◆ Request ◆
Go through the material and write it all out exactly, minus the pictures.

◆ Dataset extract ◆
━━━━
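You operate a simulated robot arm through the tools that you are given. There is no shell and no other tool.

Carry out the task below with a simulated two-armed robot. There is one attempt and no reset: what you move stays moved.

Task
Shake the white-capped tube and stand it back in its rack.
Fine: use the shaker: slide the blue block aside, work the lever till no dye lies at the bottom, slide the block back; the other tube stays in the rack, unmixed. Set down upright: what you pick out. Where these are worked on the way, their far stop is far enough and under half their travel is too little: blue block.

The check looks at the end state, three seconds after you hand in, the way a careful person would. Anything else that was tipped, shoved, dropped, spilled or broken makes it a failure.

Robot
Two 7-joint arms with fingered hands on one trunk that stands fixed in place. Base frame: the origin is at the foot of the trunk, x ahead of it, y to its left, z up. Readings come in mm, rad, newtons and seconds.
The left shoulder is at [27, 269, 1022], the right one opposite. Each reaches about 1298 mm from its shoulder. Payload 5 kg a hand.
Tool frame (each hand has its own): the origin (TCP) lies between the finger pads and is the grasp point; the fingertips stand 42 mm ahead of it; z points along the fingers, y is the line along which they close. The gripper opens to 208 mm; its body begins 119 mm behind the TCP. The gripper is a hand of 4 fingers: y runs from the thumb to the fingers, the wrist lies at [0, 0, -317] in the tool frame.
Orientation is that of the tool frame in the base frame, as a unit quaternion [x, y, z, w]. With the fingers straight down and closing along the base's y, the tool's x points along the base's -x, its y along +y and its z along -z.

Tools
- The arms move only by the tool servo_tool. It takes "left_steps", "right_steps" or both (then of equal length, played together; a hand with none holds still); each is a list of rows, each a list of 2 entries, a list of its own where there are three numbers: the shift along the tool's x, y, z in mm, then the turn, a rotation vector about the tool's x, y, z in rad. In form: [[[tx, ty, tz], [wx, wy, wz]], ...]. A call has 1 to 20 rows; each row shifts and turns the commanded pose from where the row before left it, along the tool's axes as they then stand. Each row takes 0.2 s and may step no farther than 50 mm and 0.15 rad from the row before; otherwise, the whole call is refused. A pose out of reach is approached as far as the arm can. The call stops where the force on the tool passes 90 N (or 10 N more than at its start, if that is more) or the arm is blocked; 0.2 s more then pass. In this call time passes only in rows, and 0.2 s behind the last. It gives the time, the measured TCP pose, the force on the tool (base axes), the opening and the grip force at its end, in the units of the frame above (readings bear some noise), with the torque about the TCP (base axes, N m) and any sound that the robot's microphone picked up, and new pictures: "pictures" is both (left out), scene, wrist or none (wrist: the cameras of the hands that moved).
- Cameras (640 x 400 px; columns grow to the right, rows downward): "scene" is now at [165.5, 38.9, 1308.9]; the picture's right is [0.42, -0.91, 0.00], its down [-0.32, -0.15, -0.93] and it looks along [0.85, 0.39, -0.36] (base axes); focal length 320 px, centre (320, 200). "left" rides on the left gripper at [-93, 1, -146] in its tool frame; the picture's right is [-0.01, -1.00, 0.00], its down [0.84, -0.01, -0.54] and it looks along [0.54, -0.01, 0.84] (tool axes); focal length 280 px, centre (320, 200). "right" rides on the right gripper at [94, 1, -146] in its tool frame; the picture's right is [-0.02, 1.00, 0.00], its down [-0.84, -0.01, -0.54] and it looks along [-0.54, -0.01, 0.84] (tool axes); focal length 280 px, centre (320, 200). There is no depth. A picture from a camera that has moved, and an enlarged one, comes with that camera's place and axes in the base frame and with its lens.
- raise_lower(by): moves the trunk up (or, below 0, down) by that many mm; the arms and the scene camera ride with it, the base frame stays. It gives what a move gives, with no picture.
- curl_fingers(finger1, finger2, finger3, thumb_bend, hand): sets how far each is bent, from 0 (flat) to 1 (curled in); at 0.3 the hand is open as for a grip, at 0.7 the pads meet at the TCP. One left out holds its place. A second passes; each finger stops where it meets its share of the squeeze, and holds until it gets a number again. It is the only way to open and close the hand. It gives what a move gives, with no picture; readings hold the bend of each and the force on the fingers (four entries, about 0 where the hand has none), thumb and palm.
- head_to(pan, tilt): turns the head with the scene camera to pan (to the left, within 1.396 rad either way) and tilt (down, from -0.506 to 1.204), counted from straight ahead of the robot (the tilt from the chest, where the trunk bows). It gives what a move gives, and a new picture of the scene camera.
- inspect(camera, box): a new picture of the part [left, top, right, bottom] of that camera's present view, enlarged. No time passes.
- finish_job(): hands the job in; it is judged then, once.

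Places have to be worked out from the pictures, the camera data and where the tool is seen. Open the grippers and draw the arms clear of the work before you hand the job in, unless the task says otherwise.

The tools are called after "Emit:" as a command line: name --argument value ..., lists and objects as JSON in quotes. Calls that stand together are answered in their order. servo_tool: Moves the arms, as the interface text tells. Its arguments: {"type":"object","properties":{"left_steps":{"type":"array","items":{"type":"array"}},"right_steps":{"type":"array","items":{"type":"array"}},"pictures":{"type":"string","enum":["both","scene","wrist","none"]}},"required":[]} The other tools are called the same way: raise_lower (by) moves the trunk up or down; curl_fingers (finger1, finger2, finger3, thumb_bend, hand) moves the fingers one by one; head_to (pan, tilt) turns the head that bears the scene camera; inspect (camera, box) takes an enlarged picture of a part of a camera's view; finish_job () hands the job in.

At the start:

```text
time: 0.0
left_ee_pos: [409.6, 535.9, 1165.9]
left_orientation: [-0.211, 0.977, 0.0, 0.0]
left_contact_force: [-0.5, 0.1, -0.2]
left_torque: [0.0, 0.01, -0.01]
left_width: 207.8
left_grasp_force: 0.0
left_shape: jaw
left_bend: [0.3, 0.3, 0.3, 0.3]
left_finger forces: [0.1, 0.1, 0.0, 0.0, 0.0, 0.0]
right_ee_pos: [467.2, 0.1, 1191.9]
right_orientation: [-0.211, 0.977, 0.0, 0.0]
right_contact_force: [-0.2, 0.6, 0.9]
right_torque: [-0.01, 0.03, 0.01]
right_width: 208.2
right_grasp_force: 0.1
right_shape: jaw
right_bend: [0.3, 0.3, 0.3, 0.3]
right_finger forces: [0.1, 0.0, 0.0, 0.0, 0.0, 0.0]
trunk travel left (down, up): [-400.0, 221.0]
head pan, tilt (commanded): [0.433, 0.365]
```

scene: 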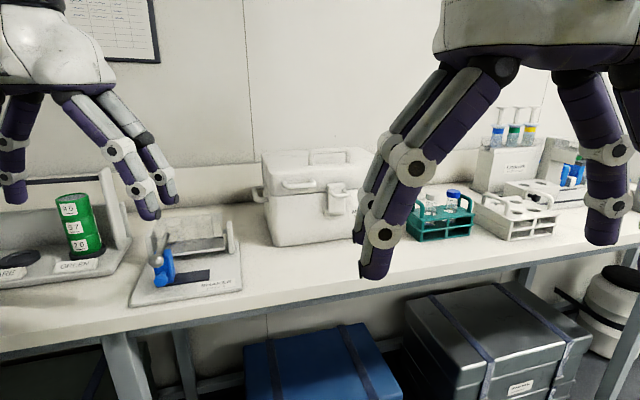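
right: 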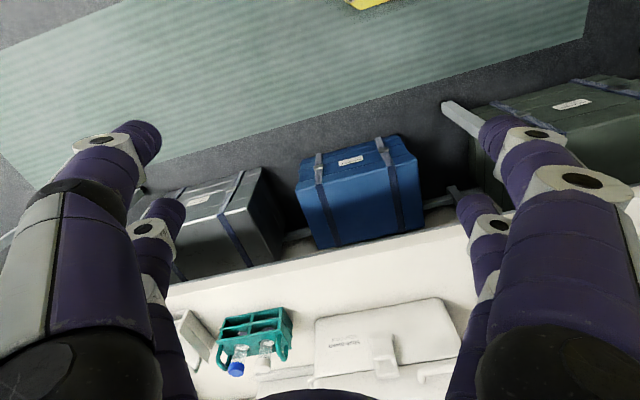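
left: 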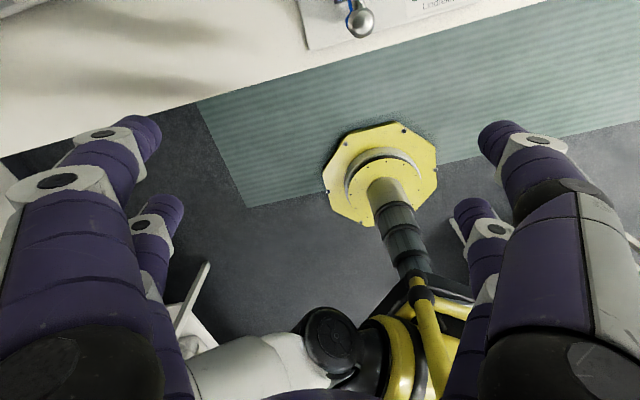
━━━━
◆ Solution to this task ◆
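You operate a simulated robot arm through the tools that you are given. There is no shell and no other tool.

Carry out the task below with a simulated two-armed robot. There is one attempt and no reset: what you move stays moved.

Task
Shake the white-capped tube and stand it back in its rack.
Fine: use the shaker: slide the blue block aside, work the lever till no dye lies at the bottom, slide the block back; the other tube stays in the rack, unmixed. Set down upright: what you pick out. Where these are worked on the way, their far stop is far enough and under half their travel is too little: blue block.

The check looks at the end state, three seconds after you hand in, the way a careful person would. Anything else that was tipped, shoved, dropped, spilled or broken makes it a failure.

Robot
Two 7-joint arms with fingered hands on one trunk that stands fixed in place. Base frame: the origin is at the foot of the trunk, x ahead of it, y to its left, z up. Readings come in mm, rad, newtons and seconds.
The left shoulder is at [27, 269, 1022], the right one opposite. Each reaches about 1298 mm from its shoulder. Payload 5 kg a hand.
Tool frame (each hand has its own): the origin (TCP) lies between the finger pads and is the grasp point; the fingertips stand 42 mm ahead of it; z points along the fingers, y is the line along which they close. The gripper opens to 208 mm; its body begins 119 mm behind the TCP. The gripper is a hand of 4 fingers: y runs from the thumb to the fingers, the wrist lies at [0, 0, -317] in the tool frame.
Orientation is that of the tool frame in the base frame, as a unit quaternion [x, y, z, w]. With the fingers straight down and closing along the base's y, the tool's x points along the base's -x, its y along +y and its z along -z.

Tools
- The arms move only by the tool servo_tool. It takes "left_steps", "right_steps" or both (then of equal length, played together; a hand with none holds still); each is a list of rows, each a list of 2 entries, a list of its own where there are three numbers: the shift along the tool's x, y, z in mm, then the turn, a rotation vector about the tool's x, y, z in rad. In form: [[[tx, ty, tz], [wx, wy, wz]], ...]. A call has 1 to 20 rows; each row shifts and turns the commanded pose from where the row before left it, along the tool's axes as they then stand. Each row takes 0.2 s and may step no farther than 50 mm and 0.15 rad from the row before; otherwise, the whole call is refused. A pose out of reach is approached as far as the arm can. The call stops where the force on the tool passes 90 N (or 10 N more than at its start, if that is more) or the arm is blocked; 0.2 s more then pass. In this call time passes only in rows, and 0.2 s behind the last. It gives the time, the measured TCP pose, the force on the tool (base axes), the opening and the grip force at its end, in the units of the frame above (readings bear some noise), with the torque about the TCP (base axes, N m) and any sound that the robot's microphone picked up, and new pictures: "pictures" is both (left out), scene, wrist or none (wrist: the cameras of the hands that moved).
- Cameras (640 x 400 px; columns grow to the right, rows downward): "scene" is now at [165.5, 38.9, 1308.9]; the picture's right is [0.42, -0.91, 0.00], its down [-0.32, -0.15, -0.93] and it looks along [0.85, 0.39, -0.36] (base axes); focal length 320 px, centre (320, 200). "left" rides on the left gripper at [-93, 1, -146] in its tool frame; the picture's right is [-0.01, -1.00, 0.00], its down [0.84, -0.01, -0.54] and it looks along [0.54, -0.01, 0.84] (tool axes); focal length 280 px, centre (320, 200). "right" rides on the right gripper at [94, 1, -146] in its tool frame; the picture's right is [-0.02, 1.00, 0.00], its down [-0.84, -0.01, -0.54] and it looks along [-0.54, -0.01, 0.84] (tool axes); focal length 280 px, centre (320, 200). There is no depth. A picture from a camera that has moved, and an enlarged one, comes with that camera's place and axes in the base frame and with its lens.
- raise_lower(by): moves the trunk up (or, below 0, down) by that many mm; the arms and the scene camera ride with it, the base frame stays. It gives what a move gives, with no picture.
- curl_fingers(finger1, finger2, finger3, thumb_bend, hand): sets how far each is bent, from 0 (flat) to 1 (curled in); at 0.3 the hand is open as for a grip, at 0.7 the pads meet at the TCP. One left out holds its place. A second passes; each finger stops where it meets its share of the squeeze, and holds until it gets a number again. It is the only way to open and close the hand. It gives what a move gives, with no picture; readings hold the bend of each and the force on the fingers (four entries, about 0 where the hand has none), thumb and palm.
- head_to(pan, tilt): turns the head with the scene camera to pan (to the left, within 1.396 rad either way) and tilt (down, from -0.506 to 1.204), counted from straight ahead of the robot (the tilt from the chest, where the trunk bows). It gives what a move gives, and a new picture of the scene camera.
- inspect(camera, box): a new picture of the part [left, top, right, bottom] of that camera's present view, enlarged. No time passes.
- finish_job(): hands the job in; it is judged then, once.

Places have to be worked out from the pictures, the camera data and where the tool is seen. Open the grippers and draw the arms clear of the work before you hand the job in, unless the task says otherwise.

The tools are called after "Emit:" as a command line: name --argument value ..., lists and objects as JSON in quotes. Calls that stand together are answered in their order. servo_tool: Moves the arms, as the interface text tells. Its arguments: {"type":"object","properties":{"left_steps":{"type":"array","items":{"type":"array"}},"right_steps":{"type":"array","items":{"type":"array"}},"pictures":{"type":"string","enum":["both","scene","wrist","none"]}},"required":[]} The other tools are called the same way: raise_lower (by) moves the trunk up or down; curl_fingers (finger1, finger2, finger3, thumb_bend, hand) moves the fingers one by one; head_to (pan, tilt) turns the head that bears the scene camera; inspect (camera, box) takes an enlarged picture of a part of a camera's view; finish_job () hands the job in.

At the start:

```text
time: 0.0
left_ee_pos: [409.6, 535.9, 1165.9]
left_orientation: [-0.211, 0.977, 0.0, 0.0]
left_contact_force: [-0.5, 0.1, -0.2]
left_torque: [0.0, 0.01, -0.01]
left_width: 207.8
left_grasp_force: 0.0
left_shape: jaw
left_bend: [0.3, 0.3, 0.3, 0.3]
left_finger forces: [0.1, 0.1, 0.0, 0.0, 0.0, 0.0]
right_ee_pos: [467.2, 0.1, 1191.9]
right_orientation: [-0.211, 0.977, 0.0, 0.0]
right_contact_force: [-0.2, 0.6, 0.9]
right_torque: [-0.01, 0.03, 0.01]
right_width: 208.2
right_grasp_force: 0.1
right_shape: jaw
right_bend: [0.3, 0.3, 0.3, 0.3]
right_finger forces: [0.1, 0.0, 0.0, 0.0, 0.0, 0.0]
trunk travel left (down, up): [-400.0, 221.0]
head pan, tilt (commanded): [0.433, 0.365]
```

scene: 
right: 
left: 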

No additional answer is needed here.